--- TO BE DONE ---
Records follow. Pull out every line that contains "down".

[Rows from a dataset of robot sessions]
------------

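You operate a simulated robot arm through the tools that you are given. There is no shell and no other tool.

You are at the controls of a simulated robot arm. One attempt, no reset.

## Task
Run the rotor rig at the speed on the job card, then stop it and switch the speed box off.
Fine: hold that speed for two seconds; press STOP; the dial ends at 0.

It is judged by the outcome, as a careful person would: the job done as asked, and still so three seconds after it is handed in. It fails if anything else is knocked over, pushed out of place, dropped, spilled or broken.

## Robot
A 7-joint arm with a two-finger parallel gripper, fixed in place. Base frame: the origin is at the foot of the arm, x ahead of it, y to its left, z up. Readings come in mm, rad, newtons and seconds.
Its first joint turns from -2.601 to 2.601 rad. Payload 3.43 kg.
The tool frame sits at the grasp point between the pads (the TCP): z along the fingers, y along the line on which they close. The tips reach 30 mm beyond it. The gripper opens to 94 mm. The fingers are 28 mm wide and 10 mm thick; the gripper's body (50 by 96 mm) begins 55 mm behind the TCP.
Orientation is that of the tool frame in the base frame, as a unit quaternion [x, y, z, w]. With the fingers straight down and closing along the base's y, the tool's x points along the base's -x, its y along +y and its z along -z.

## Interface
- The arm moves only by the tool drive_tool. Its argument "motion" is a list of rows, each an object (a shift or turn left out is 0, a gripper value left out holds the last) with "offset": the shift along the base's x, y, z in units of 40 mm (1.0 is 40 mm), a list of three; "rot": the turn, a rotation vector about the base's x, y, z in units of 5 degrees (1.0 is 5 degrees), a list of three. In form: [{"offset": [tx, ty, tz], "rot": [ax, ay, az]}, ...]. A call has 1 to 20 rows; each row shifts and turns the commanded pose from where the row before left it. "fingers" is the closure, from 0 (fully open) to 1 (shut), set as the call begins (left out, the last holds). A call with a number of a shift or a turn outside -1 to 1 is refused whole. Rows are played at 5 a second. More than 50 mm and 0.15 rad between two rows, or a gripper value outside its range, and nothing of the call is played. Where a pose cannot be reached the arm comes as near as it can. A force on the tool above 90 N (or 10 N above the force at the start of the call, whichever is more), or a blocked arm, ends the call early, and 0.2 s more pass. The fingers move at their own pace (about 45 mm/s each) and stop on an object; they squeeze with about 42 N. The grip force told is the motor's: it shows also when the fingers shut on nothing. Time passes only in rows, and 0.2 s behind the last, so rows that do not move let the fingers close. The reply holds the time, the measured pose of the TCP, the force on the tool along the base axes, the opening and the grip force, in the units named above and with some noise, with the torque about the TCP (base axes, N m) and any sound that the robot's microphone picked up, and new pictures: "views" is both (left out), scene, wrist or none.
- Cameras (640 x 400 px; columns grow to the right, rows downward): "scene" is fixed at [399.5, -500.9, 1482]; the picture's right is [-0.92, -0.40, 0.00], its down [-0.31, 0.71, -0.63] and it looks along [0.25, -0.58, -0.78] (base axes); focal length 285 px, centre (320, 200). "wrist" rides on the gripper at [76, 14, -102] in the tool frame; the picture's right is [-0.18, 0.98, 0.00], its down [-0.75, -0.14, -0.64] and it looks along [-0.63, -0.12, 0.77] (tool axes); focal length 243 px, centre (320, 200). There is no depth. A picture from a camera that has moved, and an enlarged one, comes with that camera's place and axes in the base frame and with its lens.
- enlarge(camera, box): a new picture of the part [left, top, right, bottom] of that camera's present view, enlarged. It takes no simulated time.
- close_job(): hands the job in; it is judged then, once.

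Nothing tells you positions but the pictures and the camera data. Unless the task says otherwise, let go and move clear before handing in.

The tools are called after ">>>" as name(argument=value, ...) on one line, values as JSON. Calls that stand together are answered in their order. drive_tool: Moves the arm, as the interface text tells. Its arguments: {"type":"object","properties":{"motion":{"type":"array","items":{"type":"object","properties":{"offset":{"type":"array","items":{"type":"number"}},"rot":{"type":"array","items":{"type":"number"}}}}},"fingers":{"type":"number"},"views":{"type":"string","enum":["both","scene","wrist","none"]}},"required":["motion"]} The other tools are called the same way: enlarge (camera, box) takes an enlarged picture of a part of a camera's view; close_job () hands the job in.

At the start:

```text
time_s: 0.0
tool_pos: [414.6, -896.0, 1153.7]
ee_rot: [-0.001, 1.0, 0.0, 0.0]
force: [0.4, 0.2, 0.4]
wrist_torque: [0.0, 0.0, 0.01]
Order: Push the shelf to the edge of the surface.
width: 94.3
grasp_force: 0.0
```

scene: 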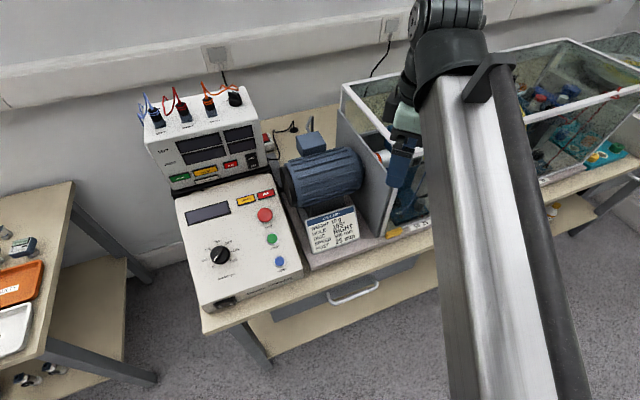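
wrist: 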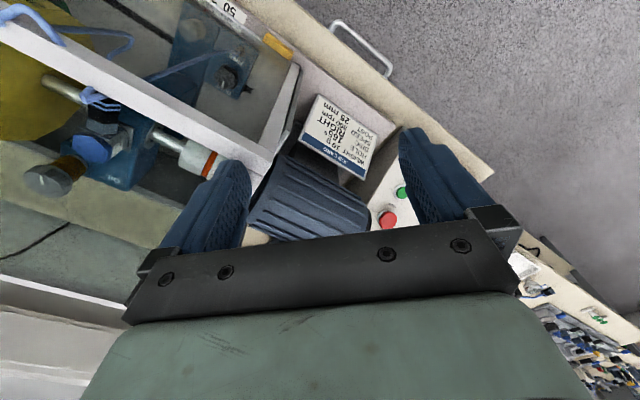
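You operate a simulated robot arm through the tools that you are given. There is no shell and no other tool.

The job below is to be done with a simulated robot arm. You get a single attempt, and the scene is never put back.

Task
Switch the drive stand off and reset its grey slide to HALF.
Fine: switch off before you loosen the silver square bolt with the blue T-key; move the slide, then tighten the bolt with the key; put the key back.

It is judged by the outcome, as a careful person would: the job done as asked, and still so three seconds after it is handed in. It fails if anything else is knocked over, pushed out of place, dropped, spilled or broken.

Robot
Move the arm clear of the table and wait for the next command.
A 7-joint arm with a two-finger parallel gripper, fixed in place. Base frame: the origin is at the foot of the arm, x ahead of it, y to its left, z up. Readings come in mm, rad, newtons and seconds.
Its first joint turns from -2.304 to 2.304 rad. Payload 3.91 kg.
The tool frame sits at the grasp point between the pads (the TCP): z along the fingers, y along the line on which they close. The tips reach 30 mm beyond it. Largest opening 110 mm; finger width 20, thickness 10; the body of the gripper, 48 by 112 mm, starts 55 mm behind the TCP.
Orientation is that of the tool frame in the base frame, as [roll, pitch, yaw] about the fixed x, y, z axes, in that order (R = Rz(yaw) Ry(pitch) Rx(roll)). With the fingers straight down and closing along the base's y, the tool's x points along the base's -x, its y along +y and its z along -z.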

------------

--- RESULT OF THE TASK ---
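Orientation is that of the tool frame in the base frame, as a unit quaternion [x, y, z, w]. With the fingers straight down and closing along the base's y, the tool's x points along the base's -x, its y along +y and its z along -z.
- Cameras (640 x 400 px; columns grow to the right, rows downward): "scene" is fixed at [399.5, -500.9, 1482]; the picture's right is [-0.92, -0.40, 0.00], its down [-0.31, 0.71, -0.63] and it looks along [0.25, -0.58, -0.78] (base axes); focal length 285 px, centre (320, 200). "wrist" rides on the gripper at [76, 14, -102] in the tool frame; the picture's right is [-0.18, 0.98, 0.00], its down [-0.75, -0.14, -0.64] and it looks along [-0.63, -0.12, 0.77] (tool axes); focal length 243 px, centre (320, 200). There is no depth. A picture from a camera that has moved, and an enlarged one, comes with that camera's place and axes in the base frame and with its lens.
Orientation is that of the tool frame in the base frame, as [roll, pitch, yaw] about the fixed x, y, z axes, in that order (R = Rz(yaw) Ry(pitch) Rx(roll)). With the fingers straight down and closing along the base's y, the tool's x points along the base's -x, its y along +y and its z along -z.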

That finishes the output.